Dogs are welcome on all nine trails across Forillon’s 95 square miles. The marquee trail is Les Graves Trail, a linear route that can be accessed by car at several points along its 8.9 kilometers. It bounds along Gaspe Bay through light forests and meadows; drops onto sandy beach coves for canine swimming; and passes through Grande-Grove National Historic Site where the homestead of generations of fisherman-farmers is preserved. The trail also tracks through two historic cemeteries.

Les Graves Trail then climbs into the thick forest and finishes up on the last steps of the International Appalachian Trail that ends (or begins) its 4,555-kilometer journey at the very tip of Cap-Gaspé after beginning in Georgia. At the very end of Les Graves Trail another trail leads downhill for a kilometer to a small observation deck where you can see the very end of the Appalachian Mountains as the world’s oldest mountain range cascades beneath the sea. In the waters off-shore you and your dog can watch some of the seven species of whales that haunt the region and maybe spy a harbor seal on the rocks.

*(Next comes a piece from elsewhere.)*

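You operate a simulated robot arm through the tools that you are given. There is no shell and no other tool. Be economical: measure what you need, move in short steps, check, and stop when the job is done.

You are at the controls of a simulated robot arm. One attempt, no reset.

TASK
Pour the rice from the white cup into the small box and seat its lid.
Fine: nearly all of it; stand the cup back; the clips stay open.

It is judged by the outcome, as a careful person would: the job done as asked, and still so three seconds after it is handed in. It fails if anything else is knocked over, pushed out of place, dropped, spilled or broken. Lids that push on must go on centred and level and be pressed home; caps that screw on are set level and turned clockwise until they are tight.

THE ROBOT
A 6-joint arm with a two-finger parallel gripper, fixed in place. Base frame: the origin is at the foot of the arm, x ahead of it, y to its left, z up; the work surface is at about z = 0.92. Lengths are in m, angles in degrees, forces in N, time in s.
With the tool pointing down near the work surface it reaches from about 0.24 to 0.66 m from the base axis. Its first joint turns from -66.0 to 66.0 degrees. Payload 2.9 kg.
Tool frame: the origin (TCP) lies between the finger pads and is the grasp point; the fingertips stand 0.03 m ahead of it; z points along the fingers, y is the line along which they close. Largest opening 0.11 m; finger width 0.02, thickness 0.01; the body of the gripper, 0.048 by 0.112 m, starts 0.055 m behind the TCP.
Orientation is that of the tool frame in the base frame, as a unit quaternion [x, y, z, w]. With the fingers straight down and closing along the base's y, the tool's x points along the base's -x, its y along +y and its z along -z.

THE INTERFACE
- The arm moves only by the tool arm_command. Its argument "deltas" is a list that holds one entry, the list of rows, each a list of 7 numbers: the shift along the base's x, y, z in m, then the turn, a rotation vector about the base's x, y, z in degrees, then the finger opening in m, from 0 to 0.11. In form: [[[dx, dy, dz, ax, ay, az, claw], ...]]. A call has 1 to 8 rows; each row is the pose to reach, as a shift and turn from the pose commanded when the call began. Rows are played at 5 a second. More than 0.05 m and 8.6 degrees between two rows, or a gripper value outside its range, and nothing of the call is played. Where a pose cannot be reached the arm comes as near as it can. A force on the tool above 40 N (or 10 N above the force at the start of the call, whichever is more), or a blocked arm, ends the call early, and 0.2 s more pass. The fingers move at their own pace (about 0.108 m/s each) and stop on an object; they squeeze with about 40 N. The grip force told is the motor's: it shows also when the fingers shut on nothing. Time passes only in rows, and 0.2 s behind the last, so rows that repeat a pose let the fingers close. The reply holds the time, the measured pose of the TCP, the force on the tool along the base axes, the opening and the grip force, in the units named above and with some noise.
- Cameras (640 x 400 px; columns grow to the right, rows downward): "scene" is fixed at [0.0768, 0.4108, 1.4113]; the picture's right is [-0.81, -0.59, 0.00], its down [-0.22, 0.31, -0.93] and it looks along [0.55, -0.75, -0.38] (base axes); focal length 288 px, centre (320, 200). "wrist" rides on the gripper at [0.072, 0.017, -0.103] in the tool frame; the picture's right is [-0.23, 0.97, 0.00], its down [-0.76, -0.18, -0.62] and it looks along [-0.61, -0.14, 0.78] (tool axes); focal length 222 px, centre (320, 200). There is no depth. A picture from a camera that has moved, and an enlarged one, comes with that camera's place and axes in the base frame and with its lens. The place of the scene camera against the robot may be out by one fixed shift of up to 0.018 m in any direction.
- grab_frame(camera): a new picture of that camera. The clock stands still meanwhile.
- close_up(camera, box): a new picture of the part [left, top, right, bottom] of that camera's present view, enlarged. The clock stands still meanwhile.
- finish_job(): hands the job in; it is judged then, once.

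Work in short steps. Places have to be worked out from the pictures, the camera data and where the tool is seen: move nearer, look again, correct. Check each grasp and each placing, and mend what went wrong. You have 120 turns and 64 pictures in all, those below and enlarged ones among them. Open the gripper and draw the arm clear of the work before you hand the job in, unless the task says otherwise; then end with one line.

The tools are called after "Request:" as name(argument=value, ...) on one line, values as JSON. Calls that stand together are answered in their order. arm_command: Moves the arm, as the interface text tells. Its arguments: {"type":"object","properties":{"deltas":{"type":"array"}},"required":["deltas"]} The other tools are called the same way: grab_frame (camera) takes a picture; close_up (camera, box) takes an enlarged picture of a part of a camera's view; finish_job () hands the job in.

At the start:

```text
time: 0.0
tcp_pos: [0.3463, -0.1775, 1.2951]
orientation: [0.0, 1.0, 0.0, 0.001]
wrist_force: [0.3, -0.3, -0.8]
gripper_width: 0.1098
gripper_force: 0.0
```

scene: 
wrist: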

The Mont-Saint Alban Trail visits both sides of the peninsula in its 8.5-kilometer loop (“boucle” in French) and passes an 80-foot high observation tower. The tower, whose wide steps can be climbed by a dog, overlooks the Gulf of St. Lawrence with a 360-degree view. Although named for the waterfall traversed top and bottom by the trail boardwalk, La Chute Trail is actually worth a visit more for its maple forest than the tumbling waters.